══ Data lines ══

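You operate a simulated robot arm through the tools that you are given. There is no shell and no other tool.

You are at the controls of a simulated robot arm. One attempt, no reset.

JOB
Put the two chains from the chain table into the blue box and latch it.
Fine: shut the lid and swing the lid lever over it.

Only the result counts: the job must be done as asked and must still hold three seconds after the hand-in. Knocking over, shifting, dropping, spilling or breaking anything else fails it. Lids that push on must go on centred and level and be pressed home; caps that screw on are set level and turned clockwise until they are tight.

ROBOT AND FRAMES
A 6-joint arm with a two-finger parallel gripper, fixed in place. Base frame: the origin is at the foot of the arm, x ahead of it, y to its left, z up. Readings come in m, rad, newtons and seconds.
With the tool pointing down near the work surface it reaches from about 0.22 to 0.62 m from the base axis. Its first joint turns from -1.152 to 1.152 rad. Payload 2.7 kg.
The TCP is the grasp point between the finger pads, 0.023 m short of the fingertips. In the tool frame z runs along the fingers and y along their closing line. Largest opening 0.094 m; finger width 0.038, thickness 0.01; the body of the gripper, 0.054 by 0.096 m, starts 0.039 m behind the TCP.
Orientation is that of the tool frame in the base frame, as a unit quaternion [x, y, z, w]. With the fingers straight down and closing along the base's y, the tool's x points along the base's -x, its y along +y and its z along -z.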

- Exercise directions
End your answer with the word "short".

═══

- Exercise directions
I need the given passage again, verbatim and complete.

══ Given passage ══

Bullishness in precious metals and US interest rates unabated
US STOCKS
Schannep’s
Dow Theory (more properly: The Dow Theory for the 21st Century)
At 06/1/2020,
the primary trend was bullish since April 6th, 2020,
as was explained here
The April 6th,
2020 Buy signal (caused by a Bull market definition) was not an easy one to act
upon, as it was given at ca. 19% (for the S&P 500) off the bear market bottom. Fear
that the market was already overextended and fear of a big loss should the
market decline revisiting the 03/23/2020 bear market lows resulted in some
investors expressing concern. An in-depth study about the viability of the Buy
signal of April 6th, 2020 is available in our June 1st, 2020 Letter to
Subscribers of thedowtheory.com. I know many followers of this blog have become
Subscribers, so read carefully the June 2020 Letter. For those still sitting on
the sidelines, I encourage you to take advantage of the free trial I offer at the end of
this post.
Now let’s focus on the secondary trend. The last
recorded highs were made on April 29th, 2020, and the last recorded lows were
made on May 13th, 2020, which amounts to 10 trading days for each index and
hence an average of 10 trading days. Furthermore, at least two indexes should
have declined for two calendar weeks, which was accomplished as well. So, the time requirement for a secondary
reaction was met. As to the extent
requirement all three indexes declined more than 3% and, thus, the extent
requirement was also met. Therefore, on May 13th, 2020 a
secondary reaction was signaled.

═══

- Written answer
Bullishness in precious metals and US interest rates unabated
US STOCKS
Schannep’s
Dow Theory (more properly: The Dow Theory for the 21st Century)
At 06/1/2020,
the primary trend was bullish since April 6th, 2020,
as was explained here
The April 6th,
2020 Buy signal (caused by a Bull market definition) was not an easy one to act
upon, as it was given at ca. 19% (for the S&P 500) off the bear market bottom. Fear
that the market was already overextended and fear of a big loss should the
market decline revisiting the 03/23/2020 bear market lows resulted in some
investors expressing concern. An in-depth study about the viability of the Buy
signal of April 6th, 2020 is available in our June 1st, 2020 Letter to
Subscribers of thedowtheory.com. I know many followers of this blog have become
Subscribers, so read carefully the June 2020 Letter. For those still sitting on
the sidelines, I encourage you to take advantage of the free trial I offer at the end of
this post.
Now let’s focus on the secondary trend. The last
recorded highs were made on April 29th, 2020, and the last recorded lows were
made on May 13th, 2020, which amounts to 10 trading days for each index and
hence an average of 10 trading days. Furthermore, at least two indexes should
have declined for two calendar weeks, which was accomplished as well. So, the time requirement for a secondary
reaction was met. As to the extent
requirement all three indexes declined more than 3% and, thus, the extent
requirement was also met. Therefore, on May 13th, 2020 a
secondary reaction was signaled.